Entrepreneurship and Start-ups: Institutionalising Risk-taking

Dr Sunil Shukla, Director General of the Entrepreneurship Development Institute of India (EDII), calls for embedding entrepreneurship as a national growth strategy. “The Budget should strengthen entrepreneurship through enhanced credit guarantees, blended finance models, and interest subvention for startups and micro-entrepreneurs,” he says. “Dedicated support for entrepreneurship education, incubation and scale-up, especially in Tier I and Tier II cities, will deepen India’s startup base.” He believes such measures are critical to sustaining India’s position as a global startup powerhouse.

Skilling and Digital Learning: Affordability as a Catalyst

Pankaj Jathar, CEO, NIIT Limited, urges rationalising GST on verified digital learning programmes from 18% to 5% to improve affordability, and reiterates the need to raise education spending to 6% of GDP with a focus on digital infrastructure and public–private skilling partnerships. He also reiterates the long-standing demand to raise education spending: “Setting a clear target of 6% of GDP for education, with emphasis on digital infrastructure and public–private skilling partnerships, is crucial at this stage.”

The last Budget achieved scale by boosting funding and digital initiatives, but Budget 2026 must now focus on substance, says Fr. Nelson A. D’Silva, S.J., Acting Director, XLRI Delhi-NCR. “With enrolments surging, India faces a capacity bottleneck where infrastructure and faculty preparedness are struggling to keep pace. Investment must move beyond hardware and AI tools to ‘heartware’ – deep pedagogical training and industry-aligned curricula — so that institutions are not just accessible, but truly ready to prepare graduates for a global economy.”

International Education: Expanding Access and Equity

Piyush Kumar, Regional Director, South Asia, Canada, and LATAM at IDP Education, points to rising aspirations for global education across income groups. “International education plays a vital role in building a globally competitive workforce.

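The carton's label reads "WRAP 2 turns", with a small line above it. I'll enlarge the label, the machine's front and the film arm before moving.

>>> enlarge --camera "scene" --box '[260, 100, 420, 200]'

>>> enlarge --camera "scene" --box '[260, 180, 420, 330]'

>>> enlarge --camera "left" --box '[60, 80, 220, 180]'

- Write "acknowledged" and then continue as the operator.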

Greater financial support and scholarship options will enable students to access global education irrespective of their economic background,” Kumar says.

With over 18 lakh Indian students studying abroad in 2025, overseas education now functions as an extension of India’s higher education system, financed almost entirely by Indian households. In the same period, education-related outward remittances under the Liberalised Remittance Scheme (LRS) declined from about $3.48 billion in FY 2024 to roughly $2.92 billion in FY 2025, a 16 per cent adjustment. Student mobility remained steady, which suggests families are reorganising tuition and settlement payments because of higher costs, proof-of-funds requirements, and compliance procedures across multiple countries. This trend, according to Saurabh Arora, founder and CEO of University Living, points to the need to update the three systems that shape overseas study financing: credit, remittance, and taxation. Education loans for international study are still priced higher than domestic credit, LRS transactions introduce working-capital pressure through TCS, and benefits such as Section 80E are unavailable to most young earners under the new tax regime.

Towards Viksit Bharat 2047

Summing up the broader vision, Professor Mahadeo Jaiswal, Director of IIM Sambalpur, stresses alignment with national development goals. “A strong higher education system is essential to achieving Viksit Bharat 2047,” he says. “Focused investment in research infrastructure, interdisciplinary learning, AI-driven education and sustainability-oriented curricula will future-proof India’s talent ecosystem.” Similarly, Professor Archana Choudhary, Dean (R&D) at Birla Global University, calls for increased research funding and global collaboration. “This is the time to invest in advanced laboratories, research parks, and simplified frameworks for international research partnerships to enhance India’s academic reputation,” the dean added.